▶ **PAGE EXTRACT**:
でもナタナエルにはそのことが理解できませんでした。自分では聖書をよく知っていると思っていたからです。だからそうでないことは全く受け付けられなかったのです。救い主がどのような方であるのかをきちんと調べないで、「ナザレ」という言葉を聞いただけで拒絶反応を示しました。このような人が意外と多くいます。聖書の話を聞く前からキリスト教は西洋の宗教だと決めつけているのです。それはここでナタナエルが「ナザレから何か良いものが出るだろうか」と言っているのと同じです。

 

しかし、ピリポはナタナエルの反論にくじけませんでした。彼はナタナエルに、「来て、見なさい。」と言いました。とてもシンプルですね。「来て、見なさい。」来て、見てみたらどうですか。多くの人々は、ただ食べず嫌いで反対しているだけです。キリスト教が西洋の宗教だという理由だけで反対したり、自分の家には別の宗教があるから信じられないと言ったりします。まだ何も知らないうちに、ですよ。あり得ません。もし信じられないというのであれば、自分の目で見て、自分の耳で聞いて、自分の手で触れて、実際に体験して決めるべきです。それなのに、まだ何も見ないうちに「キリストは信じられない」というのは変です。そういう人に必要なことは、来て、見ることです。

 

47節をご覧ください。ナタナエルがイエスの方に近づいて行くと、イエスは彼についてこう言われました。「見なさい。まさにイスラエル人です。この人には偽りがありません。」

どういうことでしょうか。彼は今、「ナザレから何か良いものが出るだろうか」と言ったんですよ。「そんなの信じられない」と軽くあしらったのです。そんな彼を、「まさにイスラエル人です」とか、「この人には偽りがありません。」というのはおかしいでしょう。

これはイエス様が彼にお世辞を言っているのでも、へつらっているのでもありません。主がそのように判断して言われたのです。どうして主はそのように言われたのでしょうか。

 

48節をご覧ください。ナタナエルも不思議に思ってイエスに尋ねました。「どうして私をご存知なのですか。」するとイエスはこう答えました。「ピリポがあなたを呼ぶ前に、あなたがいちじくの木の下にいるのを見ました。」

主はナタナエルとお会いする前から、ナタナエルのことを知っておられました。ピリポが彼を呼ぶ前から、彼がいちじくの木の下にいたのをご存知であられたのです。それにしても、「この人こそイスラエル人です」とか、「この人には偽りがありません」というのは言い過ぎではないでしょうか?いちじくの木の下にいたということで、彼をそのように呼ぶのは不思議です。たとえば、「私はあなたが来る前に、あなたがマクドナルドにいるのを知っていました。」と言われても、感激してイエス様を信じるという人はいないでしょう。

▶ **THINGS TO DO**:
• a. Could you quote the page extract from "でもナタナエルにはそのことが" up to and including "ことは、来て、見ることです。"?
• b. Supply the part of the page extract that comes after its last sentence.

▶ **DATA EXCERPT**:
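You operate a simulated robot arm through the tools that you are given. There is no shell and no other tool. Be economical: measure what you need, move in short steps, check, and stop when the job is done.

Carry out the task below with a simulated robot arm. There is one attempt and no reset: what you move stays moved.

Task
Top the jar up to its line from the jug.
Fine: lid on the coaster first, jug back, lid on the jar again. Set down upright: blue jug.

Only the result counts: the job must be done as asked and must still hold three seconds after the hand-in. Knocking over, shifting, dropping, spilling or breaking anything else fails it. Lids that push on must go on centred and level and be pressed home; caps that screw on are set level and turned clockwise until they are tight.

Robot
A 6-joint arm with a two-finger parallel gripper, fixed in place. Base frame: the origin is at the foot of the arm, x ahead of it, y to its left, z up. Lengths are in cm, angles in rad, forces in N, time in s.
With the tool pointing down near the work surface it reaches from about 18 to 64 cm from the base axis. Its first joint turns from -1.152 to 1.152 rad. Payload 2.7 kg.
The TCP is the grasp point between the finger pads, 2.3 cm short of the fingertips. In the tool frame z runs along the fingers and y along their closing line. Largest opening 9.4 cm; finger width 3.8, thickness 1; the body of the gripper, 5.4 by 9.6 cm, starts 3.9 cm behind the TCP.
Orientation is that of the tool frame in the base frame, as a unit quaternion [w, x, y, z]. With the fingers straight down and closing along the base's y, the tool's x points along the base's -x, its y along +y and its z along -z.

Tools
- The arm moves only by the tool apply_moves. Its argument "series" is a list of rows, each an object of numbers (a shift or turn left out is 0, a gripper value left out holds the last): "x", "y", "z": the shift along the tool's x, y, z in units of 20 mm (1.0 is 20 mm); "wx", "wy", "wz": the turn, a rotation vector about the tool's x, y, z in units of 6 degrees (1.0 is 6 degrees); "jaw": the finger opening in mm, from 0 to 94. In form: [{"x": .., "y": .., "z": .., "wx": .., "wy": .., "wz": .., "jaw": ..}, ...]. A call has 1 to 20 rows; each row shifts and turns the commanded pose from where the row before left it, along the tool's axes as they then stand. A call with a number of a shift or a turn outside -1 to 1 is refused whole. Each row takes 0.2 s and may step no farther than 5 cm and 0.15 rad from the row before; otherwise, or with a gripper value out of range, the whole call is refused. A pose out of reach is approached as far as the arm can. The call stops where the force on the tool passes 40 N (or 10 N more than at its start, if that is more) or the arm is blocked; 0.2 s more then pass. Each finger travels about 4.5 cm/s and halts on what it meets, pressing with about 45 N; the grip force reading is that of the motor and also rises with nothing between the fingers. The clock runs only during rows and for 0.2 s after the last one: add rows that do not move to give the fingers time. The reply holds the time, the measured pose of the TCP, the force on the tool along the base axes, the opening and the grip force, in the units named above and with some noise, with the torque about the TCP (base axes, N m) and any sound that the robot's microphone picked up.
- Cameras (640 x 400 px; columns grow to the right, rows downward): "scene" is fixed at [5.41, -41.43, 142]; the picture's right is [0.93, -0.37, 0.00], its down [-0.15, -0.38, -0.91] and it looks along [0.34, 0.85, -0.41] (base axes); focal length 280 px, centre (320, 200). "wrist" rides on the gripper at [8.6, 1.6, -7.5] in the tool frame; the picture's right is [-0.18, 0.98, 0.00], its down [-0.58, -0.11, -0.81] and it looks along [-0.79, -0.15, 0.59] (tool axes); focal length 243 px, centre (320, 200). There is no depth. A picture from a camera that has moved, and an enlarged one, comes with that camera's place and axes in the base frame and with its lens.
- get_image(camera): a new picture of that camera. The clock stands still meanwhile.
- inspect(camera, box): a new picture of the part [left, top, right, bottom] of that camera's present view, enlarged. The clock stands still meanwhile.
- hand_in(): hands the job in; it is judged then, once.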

▶ **OUTPUTS BY TASK**:
• a.
でもナタナエルにはそのことが理解できませんでした。自分では聖書をよく知っていると思っていたからです。だからそうでないことは全く受け付けられなかったのです。救い主がどのような方であるのかをきちんと調べないで、「ナザレ」という言葉を聞いただけで拒絶反応を示しました。このような人が意外と多くいます。聖書の話を聞く前からキリスト教は西洋の宗教だと決めつけているのです。それはここでナタナエルが「ナザレから何か良いものが出るだろうか」と言っているのと同じです。

 

しかし、ピリポはナタナエルの反論にくじけませんでした。彼はナタナエルに、「来て、見なさい。」と言いました。とてもシンプルですね。「来て、見なさい。」来て、見てみたらどうですか。多くの人々は、ただ食べず嫌いで反対しているだけです。キリスト教が西洋の宗教だという理由だけで反対したり、自分の家には別の宗教があるから信じられないと言ったりします。まだ何も知らないうちに、ですよ。あり得ません。もし信じられないというのであれば、自分の目で見て、自分の耳で聞いて、自分の手で触れて、実際に体験して決めるべきです。それなのに、まだ何も見ないうちに「キリストは信じられない」というのは変です。そういう人に必要なことは、来て、見ることです。

• b.
 

実は、いちじくの木は、ユダヤ人にとって特別の意味がありました。それは、平和と静けさです。ですから、ナタナエルがいちじくの木の下にいたというのは、いちじくの木の下で昼寝をしたり、休んでいるのを見たということではなく、祈っていたのを見たということなのです。いちじくの木の下で祈りながら、人生の意味や真理を捜し求めていたということです。それこそほんとうのイスラエル人です。つまり、イエス様はナタナエルとお会いする前から彼の外的生活だけでなく、内的生活も含めた彼のすべてを見通しておられたということです。

 

その言葉を聞いた彼は、「先生、あなたは神の子です。あなたはイスラエルの王です。」と答えました。私の心の思いをすべて読み取り、理解しておられる方、私の心の奥底にあることを見抜くことができる方、言葉では言い表せない私の魂のうめきを聞き取ることのできる方こそ神の子であられ、神の民であるイスラエルを統治されるお方であると告白したのです。

 

皆さん、キリストはこのようなお方です。キリストは私たちの心の思いのすべてをご存知であられます。私たちの心の奥底まで見通すことができる方なのです。この方の前に出る時、私たちはキリストの御前にひれ伏さざるを得ませんが、それなのに多くの人はキリストの御前に出てようとしません。ですから、ピリポが言ったことはとても重要なことです。「来て、見なさい。」

 

あなたがキリストのところに来て、キリストがどのような方であるのかを見るなら、キリストこそ神の子であり、神の民を治められる王であると告白するようになるでしょう。いや告白しないわけにはいきません。

 

最後に50節と51節のイエス様のことばを見ましょう。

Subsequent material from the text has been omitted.